• [REQUEST 1] Repeat everything from the line holding "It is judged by" to the line holding "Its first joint", inclusive, exactly. Leave out the rest.

• [DOCUMENT TEXT]
Genel olarak MongoDB üzerinde duracağımız içinNoSQL konusuna bilgi olması amaçlı değinmek istiyorum. NoSQL adı ” Not Only SQL” den gelmektedir yani sadece SQL değil, ne demek bu ? RDBMS sistemlerden farklı bir yapıda olduğunu anlatıyor aslında, bunun en büyük göstergesi de ilişkisel olmayan veri tabanları olmalarıdır desek yanlış olmaz. RDBMS sistemleri ACID(Atomicity  Consistency Isolation  Durability) kurallarına uymak zorundadır yani bir RDBMS veritabanı sistemi aynı anda tüm bu kuralları yerine getirmek zorundadır fakat NoSQL sistemlerde böyle bir zorunluluk bulunmuyor NoSQL sistemler benim daha performanslı olmamı sana daha hızlı işlem yaptırmamı istiyorsan biraz nazımı da çekip bazı kurallarda bana tolerans göstereceksin diyor adeta, NoSQL göreceli olarak senaryonuza bağlı olarak RDBMS sistemlerden çok daha performanslı çalışabilir fakat güvenlik ve veri bütünlüğü konusunda şuan için RDBMSlerden daha geride bulunuyorlar.

Resim5.jpg

 

NoSQL vertabanı çeşitleri

Döküman (Document) tabanlı: Bu sistemlerde bir kayıt döküman olarak isimlendirilir. Dökümanlar genelde JSON formatında tutulur. Bu dökümanların içerisinde sınırsız alan oluşturulabilir. MongoDB, CouchDB, Bigtable, DynamoDB HBase, Cassandra ve Amazon SimpleDB bunlara örnektir.

Anahtar / Değer (Key / Value) tabanlı: Bu sistemlerde anahtara karşılık gelen tek bir bilgi bulunur. Yani kolon kavramı yoktur. Azure Table Storage, MemcacheDB ve Berkeley DB bunlara örnektir.

Grafik (Graph) tabanlı: Diğerlerinden farklı olarak verilerin arasındaki ilişkiyi de tutan, Graph theory modelindeki sistemlerdir. Neo4J, FlockDB bunlara örnektir.

Bazı kaynaklarda döküman tabanlı veritabanı sistemlerinden bazıları Kolon tabanlı olarak da gösterilmektedir. Bizim değineceğimiz MongoDB veritabanı sistemi de Döküman tabanlı sistemler arasında yer almaktadır.

Burada değinmek istediğim bir diğer konu olarak CAP teoremini biraz anlatmakta fayda var böylelikle sistem farklılıkları biraz daha net anlaşılmış olacaktır.

• [INFORMATION SUPPLIED]
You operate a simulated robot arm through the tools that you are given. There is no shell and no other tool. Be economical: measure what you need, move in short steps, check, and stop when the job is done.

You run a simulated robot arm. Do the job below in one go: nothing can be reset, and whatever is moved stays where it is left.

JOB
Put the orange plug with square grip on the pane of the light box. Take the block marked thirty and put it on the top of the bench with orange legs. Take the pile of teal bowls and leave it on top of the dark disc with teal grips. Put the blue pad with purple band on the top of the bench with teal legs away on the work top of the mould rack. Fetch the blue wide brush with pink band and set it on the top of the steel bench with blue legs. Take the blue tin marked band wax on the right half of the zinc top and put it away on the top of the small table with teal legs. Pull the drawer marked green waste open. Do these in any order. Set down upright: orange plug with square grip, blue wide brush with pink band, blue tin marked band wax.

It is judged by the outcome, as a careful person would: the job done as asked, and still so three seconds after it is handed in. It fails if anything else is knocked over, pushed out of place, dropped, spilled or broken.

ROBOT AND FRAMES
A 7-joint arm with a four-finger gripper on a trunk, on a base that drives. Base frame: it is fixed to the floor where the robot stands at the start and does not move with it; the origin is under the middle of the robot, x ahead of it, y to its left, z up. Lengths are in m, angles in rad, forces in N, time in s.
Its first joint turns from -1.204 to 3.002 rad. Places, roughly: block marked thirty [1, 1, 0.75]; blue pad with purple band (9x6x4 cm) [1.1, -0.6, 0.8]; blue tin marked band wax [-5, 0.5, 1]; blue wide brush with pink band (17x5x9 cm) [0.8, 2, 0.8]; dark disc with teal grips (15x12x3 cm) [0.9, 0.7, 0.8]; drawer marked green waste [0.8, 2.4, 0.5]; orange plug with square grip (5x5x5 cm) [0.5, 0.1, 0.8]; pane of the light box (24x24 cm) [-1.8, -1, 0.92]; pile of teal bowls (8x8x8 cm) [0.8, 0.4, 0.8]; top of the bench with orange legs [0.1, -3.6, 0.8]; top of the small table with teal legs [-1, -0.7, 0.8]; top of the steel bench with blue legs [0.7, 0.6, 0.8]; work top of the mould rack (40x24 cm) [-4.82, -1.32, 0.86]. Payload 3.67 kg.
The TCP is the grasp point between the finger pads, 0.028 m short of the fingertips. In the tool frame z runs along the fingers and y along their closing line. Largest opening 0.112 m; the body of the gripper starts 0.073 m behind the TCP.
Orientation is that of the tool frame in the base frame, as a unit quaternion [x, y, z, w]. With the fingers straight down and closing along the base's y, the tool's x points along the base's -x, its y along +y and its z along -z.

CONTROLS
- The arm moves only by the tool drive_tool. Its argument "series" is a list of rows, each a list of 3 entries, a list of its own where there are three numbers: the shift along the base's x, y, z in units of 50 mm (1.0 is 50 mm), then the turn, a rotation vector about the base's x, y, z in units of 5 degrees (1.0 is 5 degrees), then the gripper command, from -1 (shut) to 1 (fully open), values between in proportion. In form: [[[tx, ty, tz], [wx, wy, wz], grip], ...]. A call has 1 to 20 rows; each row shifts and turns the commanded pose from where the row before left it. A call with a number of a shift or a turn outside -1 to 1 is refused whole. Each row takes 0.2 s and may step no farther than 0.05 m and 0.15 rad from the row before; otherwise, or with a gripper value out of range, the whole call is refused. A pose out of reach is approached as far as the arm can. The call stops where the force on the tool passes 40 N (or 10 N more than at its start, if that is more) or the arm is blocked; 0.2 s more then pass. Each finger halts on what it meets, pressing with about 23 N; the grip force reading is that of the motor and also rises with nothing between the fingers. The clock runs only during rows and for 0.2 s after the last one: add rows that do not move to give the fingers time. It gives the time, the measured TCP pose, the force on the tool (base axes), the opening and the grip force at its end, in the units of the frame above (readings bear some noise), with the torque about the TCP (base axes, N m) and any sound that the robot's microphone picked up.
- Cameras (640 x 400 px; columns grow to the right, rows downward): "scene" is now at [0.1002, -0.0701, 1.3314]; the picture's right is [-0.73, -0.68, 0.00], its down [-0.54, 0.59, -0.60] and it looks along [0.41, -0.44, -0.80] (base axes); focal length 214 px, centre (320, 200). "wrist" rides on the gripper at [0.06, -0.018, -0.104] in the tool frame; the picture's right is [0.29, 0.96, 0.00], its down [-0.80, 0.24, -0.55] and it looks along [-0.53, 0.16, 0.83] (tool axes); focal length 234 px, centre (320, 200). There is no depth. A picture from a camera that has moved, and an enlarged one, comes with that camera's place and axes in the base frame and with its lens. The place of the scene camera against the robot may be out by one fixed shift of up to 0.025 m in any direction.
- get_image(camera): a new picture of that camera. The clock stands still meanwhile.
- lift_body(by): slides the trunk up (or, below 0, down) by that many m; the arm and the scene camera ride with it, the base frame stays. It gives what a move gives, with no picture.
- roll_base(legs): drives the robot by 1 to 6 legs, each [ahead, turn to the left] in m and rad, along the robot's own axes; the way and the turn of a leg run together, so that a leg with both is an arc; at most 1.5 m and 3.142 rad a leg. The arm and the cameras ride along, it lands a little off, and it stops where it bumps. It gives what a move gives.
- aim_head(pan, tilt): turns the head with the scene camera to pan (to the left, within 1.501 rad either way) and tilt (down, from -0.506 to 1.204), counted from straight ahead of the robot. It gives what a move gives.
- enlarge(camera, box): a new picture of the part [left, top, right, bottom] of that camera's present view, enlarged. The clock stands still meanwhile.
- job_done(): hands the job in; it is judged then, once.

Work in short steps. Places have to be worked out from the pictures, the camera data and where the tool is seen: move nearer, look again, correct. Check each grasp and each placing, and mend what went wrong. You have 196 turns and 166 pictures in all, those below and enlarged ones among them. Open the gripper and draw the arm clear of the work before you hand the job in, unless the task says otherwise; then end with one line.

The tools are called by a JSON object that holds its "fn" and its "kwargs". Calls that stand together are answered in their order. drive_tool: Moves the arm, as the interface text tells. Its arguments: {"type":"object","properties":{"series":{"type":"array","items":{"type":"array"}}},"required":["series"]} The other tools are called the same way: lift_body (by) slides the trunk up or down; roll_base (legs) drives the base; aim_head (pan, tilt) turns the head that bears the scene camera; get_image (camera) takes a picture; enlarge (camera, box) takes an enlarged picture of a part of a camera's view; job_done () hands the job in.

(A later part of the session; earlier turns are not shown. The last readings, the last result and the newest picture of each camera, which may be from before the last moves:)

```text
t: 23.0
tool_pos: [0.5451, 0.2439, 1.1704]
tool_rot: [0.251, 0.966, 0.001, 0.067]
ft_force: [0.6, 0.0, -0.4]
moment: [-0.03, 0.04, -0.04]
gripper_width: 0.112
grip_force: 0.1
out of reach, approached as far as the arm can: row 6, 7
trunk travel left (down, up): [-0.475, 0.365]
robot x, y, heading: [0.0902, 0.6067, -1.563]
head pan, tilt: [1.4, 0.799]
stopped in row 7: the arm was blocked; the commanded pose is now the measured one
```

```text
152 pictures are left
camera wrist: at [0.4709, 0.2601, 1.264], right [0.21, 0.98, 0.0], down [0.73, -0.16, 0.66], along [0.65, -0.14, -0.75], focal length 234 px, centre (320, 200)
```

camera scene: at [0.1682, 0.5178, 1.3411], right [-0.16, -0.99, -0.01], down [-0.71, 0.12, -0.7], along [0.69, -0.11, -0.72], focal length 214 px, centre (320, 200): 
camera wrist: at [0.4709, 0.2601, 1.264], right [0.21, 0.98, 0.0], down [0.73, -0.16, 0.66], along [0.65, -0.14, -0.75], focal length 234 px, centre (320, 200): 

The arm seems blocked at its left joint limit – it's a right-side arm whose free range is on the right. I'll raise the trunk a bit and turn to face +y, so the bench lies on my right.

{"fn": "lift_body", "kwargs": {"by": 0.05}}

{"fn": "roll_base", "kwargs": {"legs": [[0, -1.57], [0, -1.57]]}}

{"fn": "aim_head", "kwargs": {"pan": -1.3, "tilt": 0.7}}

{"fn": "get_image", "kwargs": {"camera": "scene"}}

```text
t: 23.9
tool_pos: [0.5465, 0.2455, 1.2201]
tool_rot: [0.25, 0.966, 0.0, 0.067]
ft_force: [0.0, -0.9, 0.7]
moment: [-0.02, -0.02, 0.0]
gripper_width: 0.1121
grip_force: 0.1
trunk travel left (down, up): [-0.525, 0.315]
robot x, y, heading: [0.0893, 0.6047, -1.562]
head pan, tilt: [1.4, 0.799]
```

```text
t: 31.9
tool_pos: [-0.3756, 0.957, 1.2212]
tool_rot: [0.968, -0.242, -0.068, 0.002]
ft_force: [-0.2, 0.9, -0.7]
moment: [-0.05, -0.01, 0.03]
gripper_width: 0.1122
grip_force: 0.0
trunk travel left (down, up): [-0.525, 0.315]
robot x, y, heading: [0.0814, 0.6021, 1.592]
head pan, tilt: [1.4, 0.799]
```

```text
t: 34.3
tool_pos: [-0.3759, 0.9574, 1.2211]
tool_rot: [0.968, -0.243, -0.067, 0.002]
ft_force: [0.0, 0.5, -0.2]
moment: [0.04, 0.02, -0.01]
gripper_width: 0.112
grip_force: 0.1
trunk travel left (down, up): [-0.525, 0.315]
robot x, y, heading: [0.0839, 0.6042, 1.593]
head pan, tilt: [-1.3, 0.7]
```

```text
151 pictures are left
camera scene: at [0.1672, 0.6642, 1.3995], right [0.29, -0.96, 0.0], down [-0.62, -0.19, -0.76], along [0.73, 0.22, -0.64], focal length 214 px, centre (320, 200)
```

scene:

• [REQUEST 2] Add the next paragraphs of the document text.

• [EXPECTED ANSWER 1]
It is judged by the outcome, as a careful person would: the job done as asked, and still so three seconds after it is handed in. It fails if anything else is knocked over, pushed out of place, dropped, spilled or broken.

ROBOT AND FRAMES
A 7-joint arm with a four-finger gripper on a trunk, on a base that drives. Base frame: it is fixed to the floor where the robot stands at the start and does not move with it; the origin is under the middle of the robot, x ahead of it, y to its left, z up. Lengths are in m, angles in rad, forces in N, time in s.
Its first joint turns from -1.204 to 3.002 rad. Places, roughly: block marked thirty [1, 1, 0.75]; blue pad with purple band (9x6x4 cm) [1.1, -0.6, 0.8]; blue tin marked band wax [-5, 0.5, 1]; blue wide brush with pink band (17x5x9 cm) [0.8, 2, 0.8]; dark disc with teal grips (15x12x3 cm) [0.9, 0.7, 0.8]; drawer marked green waste [0.8, 2.4, 0.5]; orange plug with square grip (5x5x5 cm) [0.5, 0.1, 0.8]; pane of the light box (24x24 cm) [-1.8, -1, 0.92]; pile of teal bowls (8x8x8 cm) [0.8, 0.4, 0.8]; top of the bench with orange legs [0.1, -3.6, 0.8]; top of the small table with teal legs [-1, -0.7, 0.8]; top of the steel bench with blue legs [0.7, 0.6, 0.8]; work top of the mould rack (40x24 cm) [-4.82, -1.32, 0.86]. Payload 3.67 kg.

• [EXPECTED ANSWER 2]
Consistency(Tutarlılık) : Verilerin çıkan sonuçla olan tutarlılık derecesi

Availability(Kullanılabilirlik) : Sistemin aynı anda bir kaç kullanıcı tarafından kullanılabilir olma durumu

Partition-Tolerance(Bölme): Verilerin parçalara ayrılarak işleme sokulma durumu

Aşağıdaki şekilde hangi veritabanlarının hangi şartları sağladığını daha iyi şekilde anlayabiliriz. Bu durumda MongoDB bize Tutarlılık ve Verilerin bölümlendirilmesi açısından olanak sağladığını göstermektedir.

Resim9.jpg

Aşağıdaki şekilde ise herhangi bir özelliği kullanamadığımızda kullanıcıların nasıl bir sistem ile karşı karşıya olduğunu göstermektedir.

Resim10.jpg

MONGODB

MongoDB NoSql veri tabanı sistemlerinin Doküman tabanlı sistemlerinden biridir. Veriler JSON\BSON formatında saklanır.

Resim1

Peki JSON ve BSON nedir ?

JSON verilerin XML benzeri formatta ama daha da sıkıştırılmış ve boyutu daha küçültülmüş halde tutulmasıdır. Böylelikle boyutun küçülmesinin yanında işlem hızı da daha iyi seviyede olmaktadır.

BSON ise JSON verilerin encode edilmiş halidir yani bir kademe daha sıkıştırılmış hali olarak da düşünülebilir.

Resim2.png

MongoDB ye dönecek olursak MongoDB de veriler belirli ID’ler tanımlanarak tutulmaktadır ve bu sayede sorgulamalarda yüksek performans göstermektedir.

Diğer NoSql sistemlere oranla daha zengin bir sorgulama diline sahiptir.

Veriler yatay ölçeklendirme ile yedeklenebildiği için kullanılabilirlik oranı oldukça yüksektir.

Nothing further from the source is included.